To address these challenges, the IBS researchers introduced innovations to enhance carrier delivery to the QDs. By incorporating a third material—a p-type semiconducting polymer, TFB—they improved both the stretchability of the device and the efficiency of hole injection. This strategic addition of TFB also optimized the balance between electron and hole injections.
An intriguing aspect of their approach was the ternary nanocomposite film's distinctive internal structure, featuring phase separation. This structural arrangement minimized exciton quenching sites and bolstered hole injection efficiency, resulting in optimized device performance.
Through meticulous material selection and engineering, the researchers achieved QLEDs with exceptional brightness (15,170 cd m-2), surpassing other stretchable LEDs, and a low threshold voltage (3.2 V). Remarkably, the device maintained integrity even under significant stretching.
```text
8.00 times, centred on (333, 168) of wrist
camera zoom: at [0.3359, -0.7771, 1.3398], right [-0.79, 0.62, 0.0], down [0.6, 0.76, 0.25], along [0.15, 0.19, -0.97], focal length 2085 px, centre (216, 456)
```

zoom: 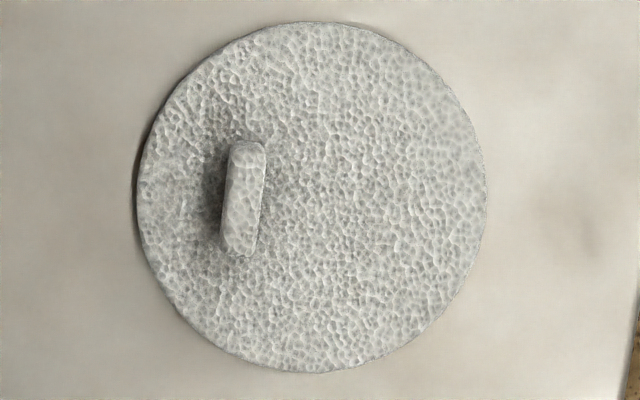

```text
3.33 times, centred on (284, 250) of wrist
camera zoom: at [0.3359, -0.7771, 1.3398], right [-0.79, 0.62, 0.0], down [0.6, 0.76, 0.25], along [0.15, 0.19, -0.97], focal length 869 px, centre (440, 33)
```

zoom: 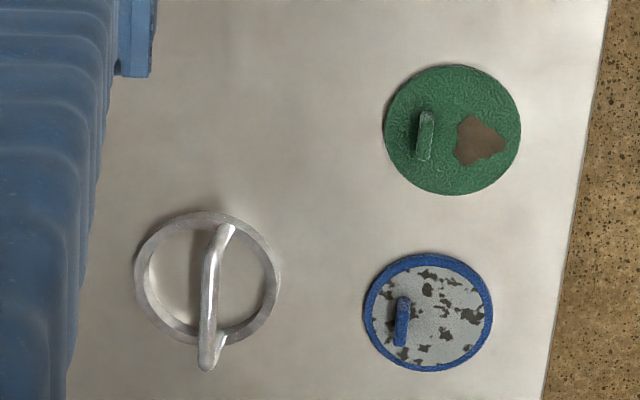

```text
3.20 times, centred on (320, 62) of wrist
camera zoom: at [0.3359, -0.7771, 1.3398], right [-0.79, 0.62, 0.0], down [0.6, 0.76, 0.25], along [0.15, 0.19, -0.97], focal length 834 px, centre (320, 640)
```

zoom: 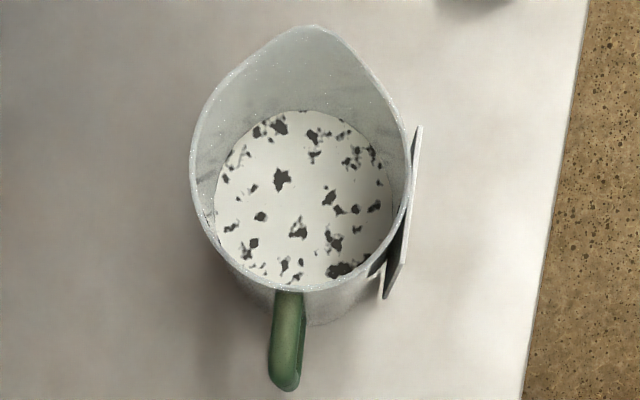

Furthermore, the researchers developed a high-resolution patterning technology applicable to stretchable quantum dot light-emitting layers, demonstrating the potential for complex applications such as RGB LEDs and passive matrix arrays.
This groundbreaking research not only underscores the superior performance of QDs in stretchable displays but also charts a new trajectory for enhancing device efficiency. Future endeavors will concentrate on optimizing carrier injection efficiency and stretchability across all device layers, laying the groundwork for the next generation of QLED technology. This advancement promises a future where display technologies transcend flexibility to embrace true stretchability, unlocking innovative possibilities in wearable electronics and beyond.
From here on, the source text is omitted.